[Stored data]
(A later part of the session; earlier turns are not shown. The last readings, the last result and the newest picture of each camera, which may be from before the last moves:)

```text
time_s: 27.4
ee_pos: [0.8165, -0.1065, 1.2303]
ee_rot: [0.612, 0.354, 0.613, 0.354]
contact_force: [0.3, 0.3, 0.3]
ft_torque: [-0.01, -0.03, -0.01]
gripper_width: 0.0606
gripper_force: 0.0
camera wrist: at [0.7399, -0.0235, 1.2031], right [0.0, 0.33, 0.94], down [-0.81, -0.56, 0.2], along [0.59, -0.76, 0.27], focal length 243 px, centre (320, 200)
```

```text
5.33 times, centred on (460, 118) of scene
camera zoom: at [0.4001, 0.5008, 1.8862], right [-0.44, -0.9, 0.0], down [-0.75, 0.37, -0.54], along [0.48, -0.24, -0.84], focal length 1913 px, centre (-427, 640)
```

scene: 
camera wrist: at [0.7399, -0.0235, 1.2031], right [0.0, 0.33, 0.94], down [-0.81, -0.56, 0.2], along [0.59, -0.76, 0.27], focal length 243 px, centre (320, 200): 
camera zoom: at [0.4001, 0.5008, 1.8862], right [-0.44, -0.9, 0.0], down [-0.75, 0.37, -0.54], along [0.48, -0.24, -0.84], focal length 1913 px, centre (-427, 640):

[Instructions for the task] In the lines above, find each one with "scene" and list it.

[Full answer]
5.33 times, centred on (460, 118) of scene
scene: 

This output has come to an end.